I surveyed my surroundings and started to panic.
“How will I ever get this all cleaned up in time for company.”
“I haven’t even looked at the bathroom. For the love how bad is the bathroom?”
Panic turned to fear.
“I am going to be judged.”
“My parents will think I suck.”
Fear manifested itself (as it usually does) as blame and anger.
“Why is the house always such a mess!”
“Help me clean this up!”
“Get things done!”
Anybody else turn into scary mommy when company is coming? I become so blinded by my panic, fear, blame and anger that I can’t see the shame I am pouring all over myself.
“You are a mess.”
“You just can’t get your shit together.”
Once the over reactive preparations for our guests ended I curled up to read my book. Ironically this is a tool I use to calm myself and relax before people show up at my house. I read until they get here.
I open the chapter called The Vulnerability Armory and I read the part about foreboding joy. I recognize a few symptoms in myself, and I promise to pay attention to when I might be wrecking the moment with fearful thoughts of the joy not lasting.
The next shield of vulnerability in the armory is perfectionism. So not me. I mean come on I’m usually navigating chaos and there ain’t nothing going on here that seems to be perfect.
Then I read this part:
Perfectionism is a self-destructive and addictive belief system that fuels this primary thought: If I look perfect and do everything perfectly, I can avoid or minimize the painful feelings of shame, judgement and blame.
Whoa! That was me an hour ago!

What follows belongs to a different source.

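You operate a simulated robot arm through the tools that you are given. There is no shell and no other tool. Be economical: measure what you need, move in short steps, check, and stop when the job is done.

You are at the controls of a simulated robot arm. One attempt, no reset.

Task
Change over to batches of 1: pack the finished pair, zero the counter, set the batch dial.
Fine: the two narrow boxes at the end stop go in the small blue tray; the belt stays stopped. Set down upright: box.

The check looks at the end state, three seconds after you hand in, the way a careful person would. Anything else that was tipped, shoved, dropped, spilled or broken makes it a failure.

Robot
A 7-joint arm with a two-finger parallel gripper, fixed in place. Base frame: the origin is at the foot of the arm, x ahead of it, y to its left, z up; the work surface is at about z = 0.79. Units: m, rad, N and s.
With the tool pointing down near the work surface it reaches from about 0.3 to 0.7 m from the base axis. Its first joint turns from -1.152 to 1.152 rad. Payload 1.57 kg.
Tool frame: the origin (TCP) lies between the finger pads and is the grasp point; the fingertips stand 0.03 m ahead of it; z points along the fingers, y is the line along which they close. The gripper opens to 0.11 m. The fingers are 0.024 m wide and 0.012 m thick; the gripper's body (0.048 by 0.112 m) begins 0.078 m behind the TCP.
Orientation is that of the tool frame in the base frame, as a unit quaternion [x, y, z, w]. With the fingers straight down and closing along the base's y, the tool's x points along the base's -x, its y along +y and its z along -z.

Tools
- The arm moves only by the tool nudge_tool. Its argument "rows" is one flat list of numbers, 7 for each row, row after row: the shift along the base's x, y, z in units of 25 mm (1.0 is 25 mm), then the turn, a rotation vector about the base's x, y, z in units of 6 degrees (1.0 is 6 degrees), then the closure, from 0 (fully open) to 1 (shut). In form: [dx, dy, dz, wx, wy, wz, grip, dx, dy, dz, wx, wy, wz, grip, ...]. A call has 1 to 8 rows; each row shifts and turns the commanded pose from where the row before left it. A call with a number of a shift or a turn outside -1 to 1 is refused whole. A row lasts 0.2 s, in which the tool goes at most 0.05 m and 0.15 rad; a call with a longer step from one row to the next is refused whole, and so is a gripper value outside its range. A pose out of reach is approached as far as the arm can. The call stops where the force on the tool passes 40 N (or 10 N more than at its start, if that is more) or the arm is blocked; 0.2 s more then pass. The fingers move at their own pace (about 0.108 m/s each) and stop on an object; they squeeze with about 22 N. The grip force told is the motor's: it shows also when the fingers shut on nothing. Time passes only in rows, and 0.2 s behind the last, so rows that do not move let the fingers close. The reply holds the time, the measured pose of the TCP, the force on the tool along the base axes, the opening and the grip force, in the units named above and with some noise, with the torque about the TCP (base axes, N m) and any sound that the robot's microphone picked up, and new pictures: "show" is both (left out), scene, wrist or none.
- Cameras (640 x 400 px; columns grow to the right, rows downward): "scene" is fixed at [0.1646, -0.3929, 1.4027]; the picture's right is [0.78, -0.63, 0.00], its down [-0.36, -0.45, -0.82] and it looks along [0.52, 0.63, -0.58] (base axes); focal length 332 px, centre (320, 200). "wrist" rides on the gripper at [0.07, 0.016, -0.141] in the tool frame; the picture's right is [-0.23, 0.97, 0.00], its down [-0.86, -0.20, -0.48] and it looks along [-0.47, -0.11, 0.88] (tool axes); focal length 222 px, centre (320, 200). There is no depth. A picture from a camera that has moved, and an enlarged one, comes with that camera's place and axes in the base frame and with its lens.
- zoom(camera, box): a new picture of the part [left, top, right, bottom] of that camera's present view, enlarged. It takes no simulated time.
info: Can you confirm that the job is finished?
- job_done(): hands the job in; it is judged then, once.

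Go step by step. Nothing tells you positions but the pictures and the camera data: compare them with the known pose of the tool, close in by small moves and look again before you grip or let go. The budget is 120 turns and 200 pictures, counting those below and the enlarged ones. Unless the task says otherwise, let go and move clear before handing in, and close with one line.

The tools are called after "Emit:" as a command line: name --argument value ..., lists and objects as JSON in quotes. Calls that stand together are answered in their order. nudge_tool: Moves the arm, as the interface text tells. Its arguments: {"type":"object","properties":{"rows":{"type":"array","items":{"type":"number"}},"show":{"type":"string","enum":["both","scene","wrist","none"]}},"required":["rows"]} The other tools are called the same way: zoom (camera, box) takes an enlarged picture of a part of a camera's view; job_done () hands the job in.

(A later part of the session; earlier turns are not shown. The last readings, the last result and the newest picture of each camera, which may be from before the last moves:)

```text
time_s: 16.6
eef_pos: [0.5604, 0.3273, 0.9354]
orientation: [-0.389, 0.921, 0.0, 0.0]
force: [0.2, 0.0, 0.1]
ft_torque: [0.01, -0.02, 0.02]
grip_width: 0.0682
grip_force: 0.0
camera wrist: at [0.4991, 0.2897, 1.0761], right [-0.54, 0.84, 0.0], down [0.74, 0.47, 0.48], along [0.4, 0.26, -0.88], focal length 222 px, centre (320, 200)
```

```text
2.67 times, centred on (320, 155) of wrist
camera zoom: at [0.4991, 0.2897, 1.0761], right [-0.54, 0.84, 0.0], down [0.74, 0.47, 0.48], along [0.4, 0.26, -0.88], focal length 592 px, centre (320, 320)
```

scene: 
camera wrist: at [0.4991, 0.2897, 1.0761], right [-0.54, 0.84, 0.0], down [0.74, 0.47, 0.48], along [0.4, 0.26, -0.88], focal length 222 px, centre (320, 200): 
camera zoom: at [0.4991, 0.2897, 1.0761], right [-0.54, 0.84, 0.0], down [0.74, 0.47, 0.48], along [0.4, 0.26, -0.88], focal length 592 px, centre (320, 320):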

Crazy nutball mom trying to corral everyone into helping her get rid of the messes so that people don’t see them.
Dumping blame all over myself. Being a wrecking ball of self-destruction.
Thankfully Brené offers an antidote to perfectionism. It’s as simple and as FREAKING hard as self compassion.
“…we have to make the long journey from “What will people think?” to “I am enough.””
This is where I am this week. Digging in to how to succeed at being on this journey. Because when I put up a vulnerability shield I block deepening relationship. I repel love and kindness. I become someone I don’t particularly like.
As with most things “I am enough” will require practice. It will mean that I step out of my comfort zone and there will probably be growing pains. I will step into the arena and get my ass kicked, but I will also learn to live whole. And that is worth it.